Petition seeks to remove limits on Internet providers

Petition seeks to remove limits on Internet providers

BY Nancy Hicks

A petition drive that would allow Nebraska cities and public utility companies to provide high-speed Internet service to residents has begun.

According to Jack Gould, issues chairman for Common Cause Nebraska and a supporter of the petition drive, the petition route is the only way the public is going to be able to get access to potentially lower-cost high-speed Internet.

The Legislature, influenced by the telecommunications lobby, has been unwilling to allow such competition, he and other supporters say. Sponsors of the initiative petition are Linda Aerni and Paul Schumacher, both involved in the Columbus-based Community Internet Systems, an Internet service company.

Common Cause Nebraska has not taken an official stand on the petition, but Gould said he supports the proposal.

“I would certainly sign a petition,” he said. “Without a doubt, the prohibitions in state law keeping public utilities out of this area need to be removed.”

In 2006, the Legislature created a two-year ban on public utilities’ involvement in Internet access and created a task force to study the issue.

That task force, which petition supporters say was stacked with opponents of public utility competition, determined that competition was bad.

A majority of the task force concluded that public sector involvement could dampen private investment in broadband services.

The majority also said it wasn’t convinced that allowing public utilities to provide access to high-speed Internet would significantly improve service.

Nebraska is well-covered, said Eric Carstenson, president of the Nebraska Telecommunications Association, with broadband access throughout all the major municipalities in the state.

“We don’t see any need for government to be in that segment and competing with private industry.”

Gould disagrees.

Allowing public utilities to get involved would bring better, cheaper service to very rural areas more quickly than is being done by private businesses concerned about profit, Gould said.

In addition, he said, cities could provide alternatives to cable and telephone Internet access and help drive down costs to consumers quickly.

A developing technology known as broadband over power lines could allow customers to get access to high-speed Internet by plugging their computers into common electrical outlets.

The new technology is making the service available and inexpensive in cities such as Philadelphia and Portland, Ore., he said.

“Nebraska has publically owned utilities that could provide that service at a low cost. But these guys (private companies) want to gouge the public for as long as they can,” Gould said.
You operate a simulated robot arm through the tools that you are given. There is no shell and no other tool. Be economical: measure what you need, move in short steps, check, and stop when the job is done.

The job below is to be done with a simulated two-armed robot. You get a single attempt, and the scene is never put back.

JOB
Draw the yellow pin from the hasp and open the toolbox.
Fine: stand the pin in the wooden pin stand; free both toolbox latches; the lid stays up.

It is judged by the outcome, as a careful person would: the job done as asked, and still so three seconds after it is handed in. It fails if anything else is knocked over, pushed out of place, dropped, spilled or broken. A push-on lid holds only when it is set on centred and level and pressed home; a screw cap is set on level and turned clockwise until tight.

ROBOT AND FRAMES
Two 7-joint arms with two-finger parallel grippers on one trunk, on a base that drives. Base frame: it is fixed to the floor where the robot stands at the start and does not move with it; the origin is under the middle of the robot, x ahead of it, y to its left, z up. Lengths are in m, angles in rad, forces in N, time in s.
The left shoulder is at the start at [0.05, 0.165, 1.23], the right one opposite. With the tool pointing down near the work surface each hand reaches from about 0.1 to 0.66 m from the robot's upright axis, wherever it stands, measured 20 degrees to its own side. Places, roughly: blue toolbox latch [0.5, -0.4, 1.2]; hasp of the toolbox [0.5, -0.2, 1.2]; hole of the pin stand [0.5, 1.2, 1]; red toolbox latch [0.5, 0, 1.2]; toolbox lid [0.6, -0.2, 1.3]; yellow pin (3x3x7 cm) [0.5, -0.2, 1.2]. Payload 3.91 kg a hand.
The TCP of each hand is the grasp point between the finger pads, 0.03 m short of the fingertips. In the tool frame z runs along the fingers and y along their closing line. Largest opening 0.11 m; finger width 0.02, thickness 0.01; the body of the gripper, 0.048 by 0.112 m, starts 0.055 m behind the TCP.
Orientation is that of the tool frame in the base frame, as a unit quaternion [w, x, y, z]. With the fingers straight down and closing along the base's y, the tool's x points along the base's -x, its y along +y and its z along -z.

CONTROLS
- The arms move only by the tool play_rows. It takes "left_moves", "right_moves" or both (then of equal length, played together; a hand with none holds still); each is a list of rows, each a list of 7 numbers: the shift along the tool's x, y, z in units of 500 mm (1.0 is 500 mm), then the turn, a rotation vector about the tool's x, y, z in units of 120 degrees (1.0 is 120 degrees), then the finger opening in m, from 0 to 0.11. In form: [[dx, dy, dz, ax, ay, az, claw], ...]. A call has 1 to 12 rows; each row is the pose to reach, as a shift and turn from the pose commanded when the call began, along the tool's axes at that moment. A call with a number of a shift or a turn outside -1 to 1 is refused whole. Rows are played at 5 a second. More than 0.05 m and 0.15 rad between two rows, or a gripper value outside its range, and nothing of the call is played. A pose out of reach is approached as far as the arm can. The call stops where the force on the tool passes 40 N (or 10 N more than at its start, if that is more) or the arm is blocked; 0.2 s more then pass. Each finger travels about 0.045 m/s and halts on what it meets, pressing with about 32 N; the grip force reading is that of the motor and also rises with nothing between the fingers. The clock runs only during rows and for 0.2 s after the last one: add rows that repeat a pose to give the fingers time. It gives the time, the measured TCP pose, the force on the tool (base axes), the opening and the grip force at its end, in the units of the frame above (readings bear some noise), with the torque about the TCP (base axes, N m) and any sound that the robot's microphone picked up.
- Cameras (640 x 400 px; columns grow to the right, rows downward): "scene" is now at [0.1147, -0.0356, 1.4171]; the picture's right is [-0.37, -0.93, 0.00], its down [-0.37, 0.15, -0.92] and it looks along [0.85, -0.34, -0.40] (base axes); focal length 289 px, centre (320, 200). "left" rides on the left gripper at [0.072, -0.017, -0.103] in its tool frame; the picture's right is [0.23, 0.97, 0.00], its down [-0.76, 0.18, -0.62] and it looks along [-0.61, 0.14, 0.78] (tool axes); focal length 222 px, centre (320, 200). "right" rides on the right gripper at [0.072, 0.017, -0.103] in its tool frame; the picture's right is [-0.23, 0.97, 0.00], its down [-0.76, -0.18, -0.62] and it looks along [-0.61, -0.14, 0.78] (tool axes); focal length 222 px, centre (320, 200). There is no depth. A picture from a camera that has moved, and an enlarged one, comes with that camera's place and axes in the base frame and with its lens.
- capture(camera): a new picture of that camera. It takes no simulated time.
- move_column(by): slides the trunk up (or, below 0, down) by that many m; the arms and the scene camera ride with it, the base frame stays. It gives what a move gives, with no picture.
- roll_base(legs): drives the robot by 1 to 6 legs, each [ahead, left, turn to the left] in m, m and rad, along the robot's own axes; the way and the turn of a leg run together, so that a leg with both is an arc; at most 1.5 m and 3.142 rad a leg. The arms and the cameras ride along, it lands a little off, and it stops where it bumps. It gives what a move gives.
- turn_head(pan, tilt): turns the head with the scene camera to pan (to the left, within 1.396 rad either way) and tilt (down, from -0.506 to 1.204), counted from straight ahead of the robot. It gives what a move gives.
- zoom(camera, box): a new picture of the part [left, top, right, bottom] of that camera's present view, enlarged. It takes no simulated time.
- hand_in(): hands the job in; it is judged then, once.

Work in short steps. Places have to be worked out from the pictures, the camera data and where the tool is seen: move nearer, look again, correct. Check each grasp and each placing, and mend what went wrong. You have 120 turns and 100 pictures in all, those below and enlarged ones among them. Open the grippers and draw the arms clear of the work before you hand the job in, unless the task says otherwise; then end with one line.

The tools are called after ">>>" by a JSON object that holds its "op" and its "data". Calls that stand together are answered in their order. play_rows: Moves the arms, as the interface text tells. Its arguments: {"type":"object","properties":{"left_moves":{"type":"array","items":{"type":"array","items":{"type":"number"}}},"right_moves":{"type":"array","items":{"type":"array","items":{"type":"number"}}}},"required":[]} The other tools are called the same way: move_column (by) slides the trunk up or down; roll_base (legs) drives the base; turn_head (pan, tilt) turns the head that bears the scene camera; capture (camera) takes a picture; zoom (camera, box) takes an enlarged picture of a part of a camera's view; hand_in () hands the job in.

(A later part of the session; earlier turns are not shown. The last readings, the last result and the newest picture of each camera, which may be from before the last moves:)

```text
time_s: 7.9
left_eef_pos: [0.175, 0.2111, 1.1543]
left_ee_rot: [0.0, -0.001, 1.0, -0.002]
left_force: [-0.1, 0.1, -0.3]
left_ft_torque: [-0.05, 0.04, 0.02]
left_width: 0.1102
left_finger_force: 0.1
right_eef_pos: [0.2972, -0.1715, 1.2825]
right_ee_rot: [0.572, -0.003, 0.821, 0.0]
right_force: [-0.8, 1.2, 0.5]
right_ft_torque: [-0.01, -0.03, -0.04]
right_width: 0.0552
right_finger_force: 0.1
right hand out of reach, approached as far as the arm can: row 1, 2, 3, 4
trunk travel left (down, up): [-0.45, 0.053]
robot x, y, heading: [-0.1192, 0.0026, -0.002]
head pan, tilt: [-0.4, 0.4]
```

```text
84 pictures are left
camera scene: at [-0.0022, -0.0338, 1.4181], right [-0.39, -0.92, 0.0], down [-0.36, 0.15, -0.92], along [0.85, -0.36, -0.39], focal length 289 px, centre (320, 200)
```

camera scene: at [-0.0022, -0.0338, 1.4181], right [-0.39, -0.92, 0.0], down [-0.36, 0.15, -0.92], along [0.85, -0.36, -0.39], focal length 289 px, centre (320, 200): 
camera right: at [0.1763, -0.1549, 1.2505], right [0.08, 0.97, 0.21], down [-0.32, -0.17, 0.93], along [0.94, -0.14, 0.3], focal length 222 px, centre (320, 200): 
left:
Carstenson said it is relatively widely accepted that an electric utility can put broadband over its power lines, and it works well in populated areas but not so well in rural areas.

Petition supporters have started gathering signatures through volunteers and later will consider using paid circulators, Schumacher said.

They’ll need to gather signatures from about 90,000 Nebraska voters by early July to get the proposal on the November 2008 ballot.

The proposal would open the telecommunications door widely to public utilities.

One bill, rejected by the Nebraska Legislature, would have allowed public utilities to sell services only at the wholesale level.

This petition proposal allows utilities to sell directly to customers at the retail level and to compete along the whole range of telecommunications services – from telephone and cable to broadband high-speed Internet.